One trend in the past decade is player-tracking technology. In the NBA, a system called SportVU uses computer-vision cameras mounted in arenas to track the coordinates of players, referees and the ball 25 times per second. Cameras can recognize each player individually by jersey color and number. As a result, there’s a significant amount of data that’s collected and then turned into advanced stats. NBA fans can look up their favorite player’s speed on the court or stats for catch and shoot shots (shots taken after possessing the ball at least 10 feet outside of the basket for two seconds or less without dribbling). The NFL integrated its version of player tracking fully in 2018, according to ESPN. NFL’s Next Gen Stats similarly cover speed and situational metrics, and they offer teams insight into predictive analytics and trends like double-team percentages. Data is tracked through devices in each player’s shoulder pads.
Wearable technology could be the future for sports analytics. It’s such an important frontier for professional teams that little is known about how teams use that information to make roster decisions, player development and more. One wearables company, Kinexon, offered some insight into how the Philadelphia 76ers used data to help manage the team. An article explained that tools allowed the team to use player profiles to manage stress and strain through the season.
As a result, the front office and coaches could monitor how many minutes star players were on the court in an effort to reduce the risk of injury. That concept is known as “load management,” and it helps to keep star players fresh and healthy. It’s one of the hottest topics in the NBA following how the Toronto Raptors managed Kawhi Leonard’s playing time in pursuit of their 2019 championship.

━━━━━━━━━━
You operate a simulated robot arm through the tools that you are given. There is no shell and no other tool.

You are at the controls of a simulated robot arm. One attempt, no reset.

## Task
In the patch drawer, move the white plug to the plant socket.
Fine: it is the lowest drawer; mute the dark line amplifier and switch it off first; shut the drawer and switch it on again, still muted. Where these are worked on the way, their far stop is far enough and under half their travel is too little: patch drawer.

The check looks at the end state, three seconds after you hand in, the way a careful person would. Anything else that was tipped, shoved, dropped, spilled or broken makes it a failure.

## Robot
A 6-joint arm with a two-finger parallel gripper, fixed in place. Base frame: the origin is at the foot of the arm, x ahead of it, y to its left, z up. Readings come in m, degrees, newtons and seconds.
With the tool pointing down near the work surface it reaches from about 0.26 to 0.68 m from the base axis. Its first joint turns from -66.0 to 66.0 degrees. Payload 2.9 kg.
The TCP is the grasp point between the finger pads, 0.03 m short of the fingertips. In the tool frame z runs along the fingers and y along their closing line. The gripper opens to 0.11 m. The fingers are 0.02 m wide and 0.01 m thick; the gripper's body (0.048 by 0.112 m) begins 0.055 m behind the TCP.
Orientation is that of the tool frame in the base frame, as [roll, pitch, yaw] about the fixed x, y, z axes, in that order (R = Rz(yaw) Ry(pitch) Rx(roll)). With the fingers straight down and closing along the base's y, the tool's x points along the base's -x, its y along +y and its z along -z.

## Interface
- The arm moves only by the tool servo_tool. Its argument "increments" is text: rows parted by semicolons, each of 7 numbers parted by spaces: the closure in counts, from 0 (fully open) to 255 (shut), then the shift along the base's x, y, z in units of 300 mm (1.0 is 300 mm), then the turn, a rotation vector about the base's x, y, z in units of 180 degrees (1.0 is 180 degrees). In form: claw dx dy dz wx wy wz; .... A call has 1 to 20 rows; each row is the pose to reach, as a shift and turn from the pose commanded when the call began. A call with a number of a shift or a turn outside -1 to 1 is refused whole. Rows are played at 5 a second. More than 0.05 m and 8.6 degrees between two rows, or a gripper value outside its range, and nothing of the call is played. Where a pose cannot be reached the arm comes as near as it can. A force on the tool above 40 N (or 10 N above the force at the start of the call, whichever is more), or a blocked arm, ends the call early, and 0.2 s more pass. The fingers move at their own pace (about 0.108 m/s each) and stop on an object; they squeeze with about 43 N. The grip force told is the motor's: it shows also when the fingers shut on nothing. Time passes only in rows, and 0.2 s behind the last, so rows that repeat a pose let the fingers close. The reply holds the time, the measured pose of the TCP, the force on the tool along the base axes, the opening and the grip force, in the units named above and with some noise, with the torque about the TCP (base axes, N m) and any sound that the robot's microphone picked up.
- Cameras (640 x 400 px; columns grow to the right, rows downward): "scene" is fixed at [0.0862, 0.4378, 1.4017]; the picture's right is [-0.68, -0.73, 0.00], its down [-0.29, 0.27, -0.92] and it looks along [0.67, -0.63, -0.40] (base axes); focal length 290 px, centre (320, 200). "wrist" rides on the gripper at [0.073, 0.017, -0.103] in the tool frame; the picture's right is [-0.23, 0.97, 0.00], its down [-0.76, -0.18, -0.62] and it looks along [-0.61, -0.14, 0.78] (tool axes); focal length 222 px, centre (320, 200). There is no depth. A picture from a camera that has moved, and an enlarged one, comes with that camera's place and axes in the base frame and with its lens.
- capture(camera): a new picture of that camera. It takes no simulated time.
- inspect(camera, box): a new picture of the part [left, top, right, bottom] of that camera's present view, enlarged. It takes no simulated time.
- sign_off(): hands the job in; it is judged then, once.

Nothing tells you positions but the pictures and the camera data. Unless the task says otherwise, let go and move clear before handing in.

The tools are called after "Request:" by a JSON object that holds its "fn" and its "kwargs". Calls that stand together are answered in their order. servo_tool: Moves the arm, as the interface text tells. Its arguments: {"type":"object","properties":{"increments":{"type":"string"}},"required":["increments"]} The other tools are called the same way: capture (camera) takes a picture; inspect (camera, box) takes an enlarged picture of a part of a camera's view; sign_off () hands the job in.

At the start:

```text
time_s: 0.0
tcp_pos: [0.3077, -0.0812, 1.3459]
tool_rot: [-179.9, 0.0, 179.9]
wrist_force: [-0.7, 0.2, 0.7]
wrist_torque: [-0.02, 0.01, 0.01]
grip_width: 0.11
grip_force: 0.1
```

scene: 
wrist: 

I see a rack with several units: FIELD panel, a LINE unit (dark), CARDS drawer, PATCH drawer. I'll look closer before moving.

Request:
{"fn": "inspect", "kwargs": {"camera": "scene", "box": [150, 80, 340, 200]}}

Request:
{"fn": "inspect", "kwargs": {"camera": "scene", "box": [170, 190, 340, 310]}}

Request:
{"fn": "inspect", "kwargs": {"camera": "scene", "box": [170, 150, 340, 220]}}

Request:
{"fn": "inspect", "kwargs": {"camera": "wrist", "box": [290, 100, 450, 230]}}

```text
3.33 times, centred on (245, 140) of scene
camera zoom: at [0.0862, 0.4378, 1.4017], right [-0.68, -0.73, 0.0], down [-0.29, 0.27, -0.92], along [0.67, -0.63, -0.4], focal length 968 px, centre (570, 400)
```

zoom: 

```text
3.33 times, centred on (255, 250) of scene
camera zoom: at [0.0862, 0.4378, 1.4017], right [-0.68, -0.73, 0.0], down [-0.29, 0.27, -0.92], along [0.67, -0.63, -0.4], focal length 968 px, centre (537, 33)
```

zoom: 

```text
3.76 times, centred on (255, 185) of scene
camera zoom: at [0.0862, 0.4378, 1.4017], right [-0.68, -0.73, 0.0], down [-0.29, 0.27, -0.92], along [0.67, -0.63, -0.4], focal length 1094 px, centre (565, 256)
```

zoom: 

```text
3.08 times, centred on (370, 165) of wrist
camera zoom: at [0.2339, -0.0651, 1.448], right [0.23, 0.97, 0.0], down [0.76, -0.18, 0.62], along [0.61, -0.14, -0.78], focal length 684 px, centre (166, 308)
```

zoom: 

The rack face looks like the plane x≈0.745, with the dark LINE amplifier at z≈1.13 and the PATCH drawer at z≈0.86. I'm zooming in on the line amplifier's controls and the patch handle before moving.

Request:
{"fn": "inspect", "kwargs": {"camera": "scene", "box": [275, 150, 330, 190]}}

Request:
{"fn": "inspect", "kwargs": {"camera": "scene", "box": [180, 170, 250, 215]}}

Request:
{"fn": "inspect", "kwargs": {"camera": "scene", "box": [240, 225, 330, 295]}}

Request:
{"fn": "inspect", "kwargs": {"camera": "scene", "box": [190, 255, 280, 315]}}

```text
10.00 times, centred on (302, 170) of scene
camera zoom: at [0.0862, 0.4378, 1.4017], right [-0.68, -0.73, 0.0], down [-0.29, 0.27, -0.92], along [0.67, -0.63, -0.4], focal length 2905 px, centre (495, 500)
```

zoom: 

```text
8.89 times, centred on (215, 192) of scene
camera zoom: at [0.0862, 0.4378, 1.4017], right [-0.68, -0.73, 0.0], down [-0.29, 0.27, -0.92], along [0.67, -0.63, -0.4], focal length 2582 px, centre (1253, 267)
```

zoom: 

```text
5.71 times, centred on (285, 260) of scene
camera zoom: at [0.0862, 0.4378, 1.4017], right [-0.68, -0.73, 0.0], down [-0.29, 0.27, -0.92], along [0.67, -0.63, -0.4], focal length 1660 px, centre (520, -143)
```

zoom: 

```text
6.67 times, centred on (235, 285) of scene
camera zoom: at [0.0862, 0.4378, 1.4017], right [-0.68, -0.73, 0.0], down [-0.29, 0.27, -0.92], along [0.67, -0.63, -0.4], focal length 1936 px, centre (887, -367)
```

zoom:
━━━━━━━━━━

Sports analytics encompasses basic stats, predictive models, player tracking data and biometric/situational insight from wearable technology. There’s even more once you take into account how sports organizations approach data from a business standpoint. Given the data-driven nature of industries like sports, finance, marketing and healthcare, there’s strong demand for professionals who can analyze and visualize that data.